Taliban

Taliban
Taliban

Osama bin Laden was born on March 10, 1957, in Riyadh, into a family who owned a construction dynasty estimated worth $5 billion by the mid-1990s. When the Soviets invaded Afghanistan in 1979, they began a war in which 1 million people were killed and 5 million were sent into exile.

During the war, Osama bin Laden, then 22, lobbied his family and friends to support the cause of the Afghan freedom fighters, the mujahideen, and made several trips to Pakistan, where he continued his fundraising work.

During this time the United States also supported the cause of the mujahideen against the Soviets. The Reagan administration authorized the CIA to establish training camps for the mujahideen in Afghanistan and Pakistan and asked King Fahd of Saudi Arabia to match U.S. contributions.


King Fahd instructed the minister of intelligence, Turki al-Faisal, to raise money from private sources and Faisal, knowing of bin Laden’s efforts toward the cause, entrusted bin Laden with the task of raising money. Besides raising money for the effort, bin Laden helped encourage Arab volunteers to fight in Afghanistan against the Soviets.

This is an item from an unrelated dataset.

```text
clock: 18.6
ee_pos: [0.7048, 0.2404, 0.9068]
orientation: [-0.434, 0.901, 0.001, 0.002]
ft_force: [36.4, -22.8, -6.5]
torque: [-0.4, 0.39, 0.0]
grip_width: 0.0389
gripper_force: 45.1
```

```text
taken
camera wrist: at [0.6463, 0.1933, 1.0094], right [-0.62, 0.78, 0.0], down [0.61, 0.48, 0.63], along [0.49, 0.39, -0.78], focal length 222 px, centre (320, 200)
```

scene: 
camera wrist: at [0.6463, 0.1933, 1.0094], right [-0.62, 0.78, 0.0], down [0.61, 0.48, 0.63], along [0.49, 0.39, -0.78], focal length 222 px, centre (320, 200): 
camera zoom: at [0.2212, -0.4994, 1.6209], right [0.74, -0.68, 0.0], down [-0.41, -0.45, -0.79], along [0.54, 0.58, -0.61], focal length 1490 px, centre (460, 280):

He kept a database of his volunteers; the word database translates to Arabic as al-Qaeda.

When the Soviets left Afghanistan in 1989, the United States withdrew its support for the mujahideen, and the country was plunged into chaos and civil war. When Iraq, built up as a major military power by the United States against Iran, invaded Kuwait, the United States sent thousands of troops into Saudi Arabia. The U.S.-Saudi alliance was criticized by bin Laden, who objected to the presence of U.S. troops on land sacred to Muslims.

Bin Laden began publicly criticizing the Saudi regime. As a result, he was placed under house arrest. He convinced King Fahd that he had business to take care of in Pakistan as a means of escaping the country, and eventually found refuge in Sudan with Hasan al-Turabi, the leader of the country’s Islamic Front.

While in Sudan, bin Laden opposed the presence of U.S. troops in Somalia, and al-Qaeda affiliates in Yemen bombed two hotels housing American troops in transit to Somalia. Following an attack by al-Qaeda on the World Trade Center in 1993, the Saudi government froze bin Laden’s assets in the country and stripped him of his citizenship.

Meanwhile, in 1994, the Taliban (translated as "students"), a small group of graduates from madrassas (schools of Islamic learning) led by Mullah Muhammad Umar, took control of the city of Kandahar, Afghanistan. The Taliban were able to seize leaders of warring factions, and called for the city to disarm. Fatigued by two years of anarchy, the city willingly agreed to the restoration of order.

The Taliban announced that it was their duty to set up an Islamic society in Afghanistan, and gained popular support. By 1996 they had taken Kabul and established a government willing to provide sanctuary to Osama bin Laden and to accept his support of their regime.

In 2000, bin Laden was linked to the attack on the American guided missile destroyer USS Cole in Aden Harbor, Yemen, and on September 11, 2001, al-Qaeda was held responsible by the United States for the attack on the twin towers and the Pentagon. While the Taliban regime fell as a result of U.S. attacks on Afghanistan on October 10, 2001, the United States was unable to capture Osama bin Laden or destroy the Taliban.